Data.
---
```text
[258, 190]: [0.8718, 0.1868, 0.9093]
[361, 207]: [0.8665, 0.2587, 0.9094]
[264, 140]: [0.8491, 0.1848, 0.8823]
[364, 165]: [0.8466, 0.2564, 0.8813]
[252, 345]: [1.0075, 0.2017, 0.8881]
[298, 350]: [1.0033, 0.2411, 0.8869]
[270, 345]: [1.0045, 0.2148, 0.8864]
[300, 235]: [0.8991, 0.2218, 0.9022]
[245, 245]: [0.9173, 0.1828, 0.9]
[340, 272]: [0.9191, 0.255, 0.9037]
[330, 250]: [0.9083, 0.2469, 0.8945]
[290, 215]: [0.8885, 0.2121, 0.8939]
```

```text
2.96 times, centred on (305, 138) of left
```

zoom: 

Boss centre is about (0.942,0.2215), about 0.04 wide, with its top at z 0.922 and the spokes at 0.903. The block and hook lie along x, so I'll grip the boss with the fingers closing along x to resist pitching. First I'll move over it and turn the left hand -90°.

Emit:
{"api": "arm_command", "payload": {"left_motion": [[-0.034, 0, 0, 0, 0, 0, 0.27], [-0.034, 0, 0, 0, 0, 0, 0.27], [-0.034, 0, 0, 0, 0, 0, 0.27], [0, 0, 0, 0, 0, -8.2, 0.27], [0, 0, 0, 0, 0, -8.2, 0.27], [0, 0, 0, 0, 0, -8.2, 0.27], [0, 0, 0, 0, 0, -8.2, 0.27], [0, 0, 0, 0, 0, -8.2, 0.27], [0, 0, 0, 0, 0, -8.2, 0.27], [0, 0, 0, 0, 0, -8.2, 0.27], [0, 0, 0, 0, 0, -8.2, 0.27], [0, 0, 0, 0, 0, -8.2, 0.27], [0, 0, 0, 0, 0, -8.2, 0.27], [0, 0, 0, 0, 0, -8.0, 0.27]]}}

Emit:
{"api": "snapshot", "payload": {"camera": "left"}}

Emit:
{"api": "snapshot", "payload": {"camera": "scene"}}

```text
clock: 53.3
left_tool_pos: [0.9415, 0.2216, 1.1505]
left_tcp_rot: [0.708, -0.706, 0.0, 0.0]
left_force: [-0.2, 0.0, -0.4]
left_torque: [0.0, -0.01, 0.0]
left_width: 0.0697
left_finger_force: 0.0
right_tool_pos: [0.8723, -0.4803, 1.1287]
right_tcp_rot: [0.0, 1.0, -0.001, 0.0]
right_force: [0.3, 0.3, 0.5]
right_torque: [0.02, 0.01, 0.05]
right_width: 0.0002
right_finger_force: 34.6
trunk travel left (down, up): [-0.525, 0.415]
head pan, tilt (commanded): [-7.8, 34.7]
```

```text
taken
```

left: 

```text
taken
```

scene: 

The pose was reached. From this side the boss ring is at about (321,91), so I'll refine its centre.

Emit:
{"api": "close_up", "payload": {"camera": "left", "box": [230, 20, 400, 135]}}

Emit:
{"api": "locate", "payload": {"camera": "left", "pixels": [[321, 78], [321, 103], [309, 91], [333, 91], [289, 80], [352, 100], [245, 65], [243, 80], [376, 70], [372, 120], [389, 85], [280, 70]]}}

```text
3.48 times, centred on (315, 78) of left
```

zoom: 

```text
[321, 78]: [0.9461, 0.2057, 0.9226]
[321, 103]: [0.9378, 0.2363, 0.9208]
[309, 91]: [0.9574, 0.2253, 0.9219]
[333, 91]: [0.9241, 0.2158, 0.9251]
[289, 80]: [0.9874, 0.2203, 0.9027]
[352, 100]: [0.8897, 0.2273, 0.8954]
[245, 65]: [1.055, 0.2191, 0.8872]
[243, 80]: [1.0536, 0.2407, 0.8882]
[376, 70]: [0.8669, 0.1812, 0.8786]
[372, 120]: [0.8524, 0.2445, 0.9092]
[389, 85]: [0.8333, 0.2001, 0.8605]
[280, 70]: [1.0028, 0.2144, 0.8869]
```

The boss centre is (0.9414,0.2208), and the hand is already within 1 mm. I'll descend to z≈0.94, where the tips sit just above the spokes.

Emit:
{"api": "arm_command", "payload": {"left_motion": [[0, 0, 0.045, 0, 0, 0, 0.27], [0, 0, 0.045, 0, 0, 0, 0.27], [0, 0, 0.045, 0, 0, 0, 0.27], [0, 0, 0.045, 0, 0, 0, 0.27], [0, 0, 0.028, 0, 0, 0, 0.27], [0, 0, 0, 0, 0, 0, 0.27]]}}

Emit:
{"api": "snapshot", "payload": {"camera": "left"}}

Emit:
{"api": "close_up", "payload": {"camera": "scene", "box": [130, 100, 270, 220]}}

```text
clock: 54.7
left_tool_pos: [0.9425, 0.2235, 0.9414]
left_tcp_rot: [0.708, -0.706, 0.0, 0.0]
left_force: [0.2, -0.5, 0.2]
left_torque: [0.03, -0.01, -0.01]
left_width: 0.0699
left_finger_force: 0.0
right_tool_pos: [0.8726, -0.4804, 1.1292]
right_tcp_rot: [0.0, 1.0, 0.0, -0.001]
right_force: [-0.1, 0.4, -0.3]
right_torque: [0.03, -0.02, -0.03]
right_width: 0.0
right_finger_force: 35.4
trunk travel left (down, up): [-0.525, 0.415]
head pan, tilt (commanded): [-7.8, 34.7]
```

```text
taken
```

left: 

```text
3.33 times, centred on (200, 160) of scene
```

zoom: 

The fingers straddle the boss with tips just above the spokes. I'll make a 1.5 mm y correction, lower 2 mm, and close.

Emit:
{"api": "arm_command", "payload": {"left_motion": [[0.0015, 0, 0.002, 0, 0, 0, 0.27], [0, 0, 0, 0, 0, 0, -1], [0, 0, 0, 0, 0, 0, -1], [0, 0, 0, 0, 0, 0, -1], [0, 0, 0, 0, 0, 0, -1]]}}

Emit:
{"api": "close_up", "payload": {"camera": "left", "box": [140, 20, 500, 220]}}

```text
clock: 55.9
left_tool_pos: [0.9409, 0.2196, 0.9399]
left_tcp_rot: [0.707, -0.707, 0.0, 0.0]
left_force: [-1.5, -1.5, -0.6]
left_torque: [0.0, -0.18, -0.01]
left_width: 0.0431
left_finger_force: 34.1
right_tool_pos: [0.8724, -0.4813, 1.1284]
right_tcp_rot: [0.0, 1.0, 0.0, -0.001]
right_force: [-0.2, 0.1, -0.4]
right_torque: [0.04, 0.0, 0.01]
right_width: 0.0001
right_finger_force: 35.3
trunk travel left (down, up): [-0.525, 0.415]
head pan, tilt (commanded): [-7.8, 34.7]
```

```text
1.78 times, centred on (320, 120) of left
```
---
Task.
Reproduce the data in its entirety, matching each character.

Solution to this task.
```text
[258, 190]: [0.8718, 0.1868, 0.9093]
[361, 207]: [0.8665, 0.2587, 0.9094]
[264, 140]: [0.8491, 0.1848, 0.8823]
[364, 165]: [0.8466, 0.2564, 0.8813]
[252, 345]: [1.0075, 0.2017, 0.8881]
[298, 350]: [1.0033, 0.2411, 0.8869]
[270, 345]: [1.0045, 0.2148, 0.8864]
[300, 235]: [0.8991, 0.2218, 0.9022]
[245, 245]: [0.9173, 0.1828, 0.9]
[340, 272]: [0.9191, 0.255, 0.9037]
[330, 250]: [0.9083, 0.2469, 0.8945]
[290, 215]: [0.8885, 0.2121, 0.8939]
```

```text
2.96 times, centred on (305, 138) of left
```

zoom: 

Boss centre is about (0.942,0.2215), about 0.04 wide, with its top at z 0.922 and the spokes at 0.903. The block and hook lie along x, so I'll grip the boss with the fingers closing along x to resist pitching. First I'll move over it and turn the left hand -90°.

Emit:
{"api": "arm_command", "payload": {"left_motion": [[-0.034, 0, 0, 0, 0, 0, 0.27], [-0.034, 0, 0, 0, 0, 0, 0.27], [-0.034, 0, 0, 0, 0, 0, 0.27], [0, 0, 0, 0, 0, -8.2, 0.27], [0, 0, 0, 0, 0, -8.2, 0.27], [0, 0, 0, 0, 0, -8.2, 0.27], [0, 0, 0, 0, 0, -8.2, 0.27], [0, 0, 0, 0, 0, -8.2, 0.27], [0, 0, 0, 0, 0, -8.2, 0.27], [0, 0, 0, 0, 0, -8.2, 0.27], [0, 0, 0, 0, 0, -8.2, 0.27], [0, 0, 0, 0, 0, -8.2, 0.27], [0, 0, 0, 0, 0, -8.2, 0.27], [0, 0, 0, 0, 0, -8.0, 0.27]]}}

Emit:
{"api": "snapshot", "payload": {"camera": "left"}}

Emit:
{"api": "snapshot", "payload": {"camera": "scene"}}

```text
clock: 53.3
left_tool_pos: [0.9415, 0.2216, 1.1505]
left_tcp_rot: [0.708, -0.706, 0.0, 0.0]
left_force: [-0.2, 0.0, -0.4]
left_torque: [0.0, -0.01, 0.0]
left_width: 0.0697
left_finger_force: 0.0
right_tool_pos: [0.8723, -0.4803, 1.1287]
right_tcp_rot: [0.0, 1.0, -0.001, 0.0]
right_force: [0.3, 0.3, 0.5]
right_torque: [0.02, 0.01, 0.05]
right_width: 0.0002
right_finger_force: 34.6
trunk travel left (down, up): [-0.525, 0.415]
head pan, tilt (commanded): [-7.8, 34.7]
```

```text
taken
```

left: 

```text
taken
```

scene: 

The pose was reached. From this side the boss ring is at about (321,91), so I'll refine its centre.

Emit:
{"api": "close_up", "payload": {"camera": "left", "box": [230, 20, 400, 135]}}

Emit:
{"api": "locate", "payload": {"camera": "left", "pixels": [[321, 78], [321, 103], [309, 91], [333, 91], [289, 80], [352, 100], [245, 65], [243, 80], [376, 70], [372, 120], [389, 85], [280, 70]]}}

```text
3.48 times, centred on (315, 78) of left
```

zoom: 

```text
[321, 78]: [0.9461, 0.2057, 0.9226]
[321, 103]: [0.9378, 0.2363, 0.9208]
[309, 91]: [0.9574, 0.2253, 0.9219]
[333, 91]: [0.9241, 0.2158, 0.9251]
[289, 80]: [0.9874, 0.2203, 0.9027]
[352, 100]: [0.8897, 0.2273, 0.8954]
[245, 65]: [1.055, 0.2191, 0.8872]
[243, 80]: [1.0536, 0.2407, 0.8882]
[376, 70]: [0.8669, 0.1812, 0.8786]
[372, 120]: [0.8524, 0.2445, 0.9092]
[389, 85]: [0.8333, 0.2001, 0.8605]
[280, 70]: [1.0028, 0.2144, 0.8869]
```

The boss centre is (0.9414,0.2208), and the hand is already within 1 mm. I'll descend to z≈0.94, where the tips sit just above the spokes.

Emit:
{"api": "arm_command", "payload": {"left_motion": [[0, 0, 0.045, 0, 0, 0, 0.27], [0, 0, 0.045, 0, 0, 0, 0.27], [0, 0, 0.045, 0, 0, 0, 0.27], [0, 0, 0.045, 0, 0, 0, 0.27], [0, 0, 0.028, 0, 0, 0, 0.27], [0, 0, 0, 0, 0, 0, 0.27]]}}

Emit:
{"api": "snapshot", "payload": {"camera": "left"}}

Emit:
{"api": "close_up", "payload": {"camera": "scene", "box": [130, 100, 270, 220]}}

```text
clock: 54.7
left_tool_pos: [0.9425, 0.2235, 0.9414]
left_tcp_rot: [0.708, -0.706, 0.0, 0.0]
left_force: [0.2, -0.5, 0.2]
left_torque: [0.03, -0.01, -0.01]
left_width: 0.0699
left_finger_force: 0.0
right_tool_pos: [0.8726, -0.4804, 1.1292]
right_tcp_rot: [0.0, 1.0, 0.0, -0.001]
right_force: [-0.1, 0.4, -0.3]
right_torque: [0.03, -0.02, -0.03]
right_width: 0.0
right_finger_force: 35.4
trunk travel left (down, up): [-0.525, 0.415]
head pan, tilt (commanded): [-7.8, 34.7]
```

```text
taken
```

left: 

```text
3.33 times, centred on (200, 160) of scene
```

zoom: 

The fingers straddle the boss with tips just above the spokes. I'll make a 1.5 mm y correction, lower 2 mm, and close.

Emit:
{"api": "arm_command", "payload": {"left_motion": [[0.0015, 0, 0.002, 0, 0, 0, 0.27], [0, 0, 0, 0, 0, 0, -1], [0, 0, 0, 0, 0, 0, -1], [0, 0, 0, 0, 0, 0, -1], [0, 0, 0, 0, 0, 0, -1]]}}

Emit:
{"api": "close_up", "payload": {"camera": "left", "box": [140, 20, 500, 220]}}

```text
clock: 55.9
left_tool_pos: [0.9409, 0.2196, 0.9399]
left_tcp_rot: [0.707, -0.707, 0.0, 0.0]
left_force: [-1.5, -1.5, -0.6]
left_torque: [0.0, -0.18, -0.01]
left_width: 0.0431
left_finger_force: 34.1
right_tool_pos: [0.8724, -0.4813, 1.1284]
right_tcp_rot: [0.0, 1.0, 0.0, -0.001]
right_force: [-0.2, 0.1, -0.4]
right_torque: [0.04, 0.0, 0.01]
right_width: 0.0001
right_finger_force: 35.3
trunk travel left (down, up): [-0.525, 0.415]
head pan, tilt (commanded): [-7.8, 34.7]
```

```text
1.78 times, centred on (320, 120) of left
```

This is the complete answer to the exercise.